II. Existe a obrigatoriedade de concretizar os motivos, ou razões, reveladores da inviabilidade de manutenção do PERSI e que é aplicável quer aos fundamentos de extinção ditos “automáticos”, quer aos restantes fundamentos, uns e outros prevenidos, respectivamente, nos n.ºs 1 e 2 do artigo 17.º do Decreto-Lei n.º 227/2012.

Texto Integral

Apelação n.º 69/24.2T8ENT.E1

Tribunal Judicial da Comarca de Santarém–Juízo de Execução do ... – Juiz 3


Apelante: Novo Banco, S.A.


Apelados: AA


BB


***


Acordam em conferência os Juízes da 1ª Secção Cível do Tribunal da Relação de Évora no seguinte:


1-No presente recurso de apelação foi proferida, no dia 12/12/2024, pelo relator, decisão singular, ao abrigo do disposto no artigo 652º, n.º 1, b), do CPC, com o teor que de seguida se transcreve:


“I – RELATÓRIO


Por requerimento datado de 09-01-2024 o Novo Banco, S.A. instaurou a presente execução para pagamento de quantia certa, sob a forma de processo ordinário, contra AA e BB, oferecendo como título executivo uma livrança subscrita pelos identificados Executados.


Por despacho proferido no Tribunal a quo em 29/04/2024 determinou-se o seguinte:


“Antes de mais, importa esclarecer qual a concreta natureza do crédito que esteve na base da emissão da livrança dada à execução tendo em vista aferir se, sendo caso disso, foi dado cumprimento ao Procedimento Extrajudicial de Regularização de Situações de Incumprimento (PERSI) estipulado no Decreto-Lei n.º 227/2012, de 25/10.

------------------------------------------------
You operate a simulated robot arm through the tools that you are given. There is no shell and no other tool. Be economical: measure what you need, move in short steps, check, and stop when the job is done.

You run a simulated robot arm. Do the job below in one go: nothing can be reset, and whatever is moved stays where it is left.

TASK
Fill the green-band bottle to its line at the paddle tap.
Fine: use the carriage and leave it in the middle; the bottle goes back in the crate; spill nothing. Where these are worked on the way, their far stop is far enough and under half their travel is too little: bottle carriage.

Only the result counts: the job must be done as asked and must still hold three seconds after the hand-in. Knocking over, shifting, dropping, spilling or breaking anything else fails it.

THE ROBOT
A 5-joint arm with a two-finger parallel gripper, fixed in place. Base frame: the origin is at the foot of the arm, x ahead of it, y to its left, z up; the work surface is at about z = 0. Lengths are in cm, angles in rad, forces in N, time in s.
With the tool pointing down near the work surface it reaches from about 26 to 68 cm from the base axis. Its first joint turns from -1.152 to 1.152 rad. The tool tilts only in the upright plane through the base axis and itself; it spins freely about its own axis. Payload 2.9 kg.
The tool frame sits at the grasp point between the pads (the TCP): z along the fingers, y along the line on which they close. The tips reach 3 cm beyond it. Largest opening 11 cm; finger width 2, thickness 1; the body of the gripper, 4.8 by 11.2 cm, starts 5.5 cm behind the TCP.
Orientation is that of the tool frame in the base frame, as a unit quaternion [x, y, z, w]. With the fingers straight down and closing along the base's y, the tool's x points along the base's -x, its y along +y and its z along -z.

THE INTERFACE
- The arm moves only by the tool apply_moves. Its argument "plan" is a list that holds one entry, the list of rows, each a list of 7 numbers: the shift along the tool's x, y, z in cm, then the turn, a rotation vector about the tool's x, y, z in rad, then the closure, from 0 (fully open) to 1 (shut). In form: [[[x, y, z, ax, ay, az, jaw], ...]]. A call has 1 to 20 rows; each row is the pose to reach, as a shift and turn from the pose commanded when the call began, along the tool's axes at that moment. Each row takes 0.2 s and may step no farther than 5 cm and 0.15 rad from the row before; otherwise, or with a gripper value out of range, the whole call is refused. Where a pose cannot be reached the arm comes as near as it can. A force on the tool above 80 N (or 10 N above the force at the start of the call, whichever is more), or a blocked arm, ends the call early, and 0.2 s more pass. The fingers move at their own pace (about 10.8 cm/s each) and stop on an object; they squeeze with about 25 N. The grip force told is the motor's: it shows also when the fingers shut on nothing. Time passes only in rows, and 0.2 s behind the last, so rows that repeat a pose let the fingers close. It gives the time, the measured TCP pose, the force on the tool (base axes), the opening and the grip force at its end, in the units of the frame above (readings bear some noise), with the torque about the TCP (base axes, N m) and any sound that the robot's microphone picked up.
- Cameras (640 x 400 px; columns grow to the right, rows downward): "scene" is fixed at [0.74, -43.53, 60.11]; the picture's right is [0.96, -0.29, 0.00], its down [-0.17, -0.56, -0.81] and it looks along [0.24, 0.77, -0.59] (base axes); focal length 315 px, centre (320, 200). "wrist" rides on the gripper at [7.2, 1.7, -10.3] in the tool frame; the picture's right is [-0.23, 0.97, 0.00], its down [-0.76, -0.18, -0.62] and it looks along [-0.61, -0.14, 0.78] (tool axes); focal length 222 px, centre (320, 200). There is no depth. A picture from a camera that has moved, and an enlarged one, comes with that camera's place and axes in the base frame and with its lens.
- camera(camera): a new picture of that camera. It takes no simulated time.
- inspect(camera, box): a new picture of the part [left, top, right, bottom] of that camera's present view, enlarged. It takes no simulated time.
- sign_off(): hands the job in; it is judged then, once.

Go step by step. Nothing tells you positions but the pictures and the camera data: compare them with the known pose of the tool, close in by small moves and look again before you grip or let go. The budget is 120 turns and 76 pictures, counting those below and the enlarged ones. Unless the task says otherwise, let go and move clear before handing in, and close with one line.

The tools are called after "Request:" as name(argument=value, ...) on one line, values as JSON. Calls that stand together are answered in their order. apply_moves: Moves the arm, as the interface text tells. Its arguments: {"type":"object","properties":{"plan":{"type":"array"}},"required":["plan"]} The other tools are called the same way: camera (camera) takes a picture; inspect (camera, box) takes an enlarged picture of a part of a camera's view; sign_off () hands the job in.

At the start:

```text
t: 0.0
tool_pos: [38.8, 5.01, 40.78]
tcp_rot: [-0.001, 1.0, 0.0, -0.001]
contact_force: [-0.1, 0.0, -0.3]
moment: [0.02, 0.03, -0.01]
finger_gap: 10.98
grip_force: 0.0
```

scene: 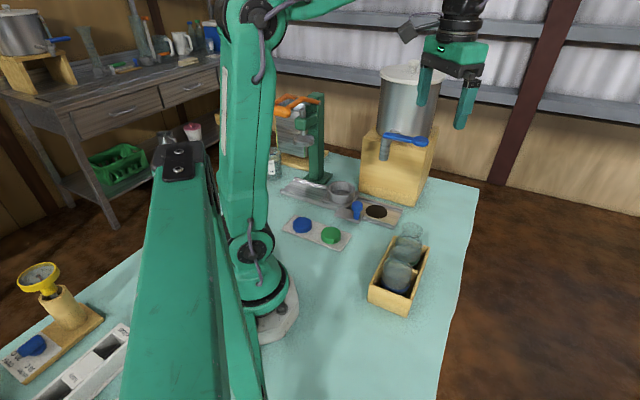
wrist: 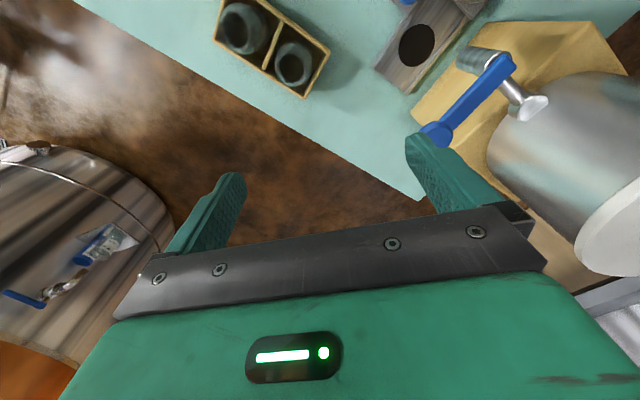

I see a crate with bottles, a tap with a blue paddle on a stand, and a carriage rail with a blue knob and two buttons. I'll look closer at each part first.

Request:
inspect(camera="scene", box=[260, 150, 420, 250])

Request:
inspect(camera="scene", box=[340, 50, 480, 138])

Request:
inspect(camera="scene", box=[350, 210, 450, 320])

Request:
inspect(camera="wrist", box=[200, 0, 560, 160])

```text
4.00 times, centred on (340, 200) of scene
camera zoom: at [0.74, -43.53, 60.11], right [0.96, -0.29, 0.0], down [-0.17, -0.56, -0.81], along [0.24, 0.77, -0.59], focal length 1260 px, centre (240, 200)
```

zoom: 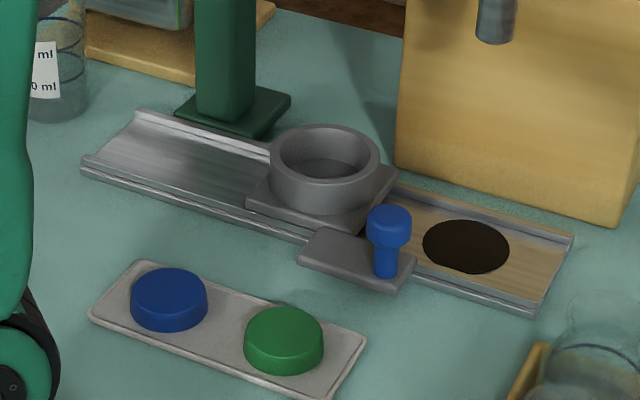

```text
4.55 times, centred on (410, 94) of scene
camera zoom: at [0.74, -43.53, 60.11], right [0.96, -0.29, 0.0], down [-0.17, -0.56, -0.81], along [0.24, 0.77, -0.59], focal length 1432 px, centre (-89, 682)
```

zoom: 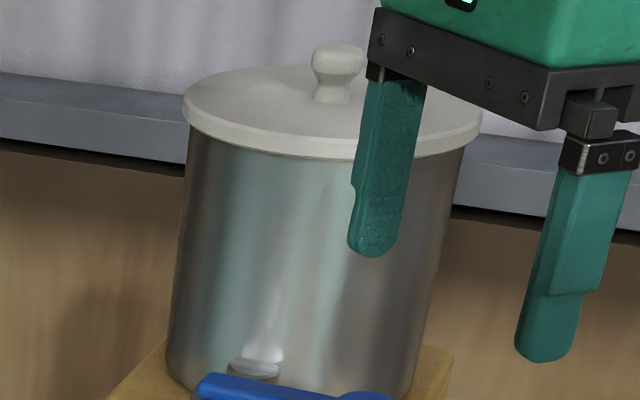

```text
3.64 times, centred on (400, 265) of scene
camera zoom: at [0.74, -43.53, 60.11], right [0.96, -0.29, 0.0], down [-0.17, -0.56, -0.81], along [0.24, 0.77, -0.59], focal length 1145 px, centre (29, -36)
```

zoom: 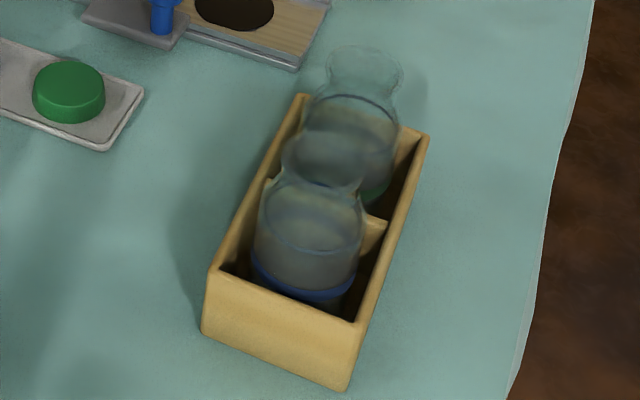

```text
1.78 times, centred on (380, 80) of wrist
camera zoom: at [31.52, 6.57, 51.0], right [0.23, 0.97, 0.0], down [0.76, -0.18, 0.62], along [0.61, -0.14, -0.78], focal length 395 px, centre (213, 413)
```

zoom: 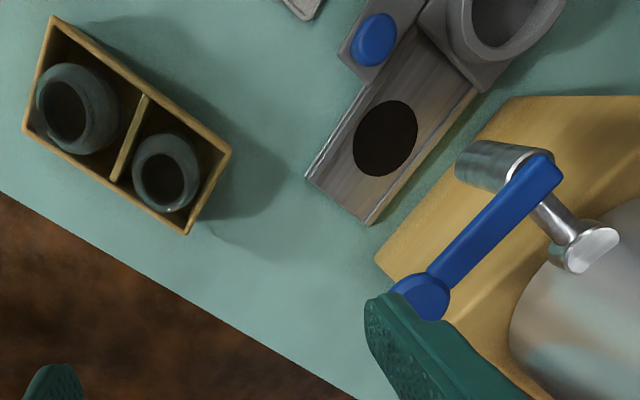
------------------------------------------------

De facto, e na esteira do que tem sido pacificamente entendido ao nível jurisprudencial, sendo o PERSI obrigatório, o seu cumprimento consubstancia uma condição objetiva de procedibilidade para a execução, impondo-se, por conseguinte, perante o seu eventual desrespeito, a absolvição do executado da instância por procedência de excepção dilatória inominada insanável, de conhecimento oficioso - artigo 573.º, n.º 2, e 578.º, do Código de Processo Civil.


Destarte, e sob ponderação do disposto no artigo 726.º, n.º 4, do mesmo diploma, convido o exequente a alegar e demonstrar, no prazo de 10 (dez) dias, o que tiver por conveniente a propósito da questão ora suscitada.


[…]”


A Exequente veio responder em 23/05/2024 invocando concretamente que:


“1 – Serve de base à presente execução, uma livrança vencida aos 29.12.2023, em caução do contrato “Crédito ao Consumo Novobanco” celebrado entre os Executados e o aqui Exequente aos 01.06.2021 no valor de € 21.222,41 (vinte e um mil duzentos e vinte e dois euros e quarenta e um cêntimos) – cfr. Doc. 1.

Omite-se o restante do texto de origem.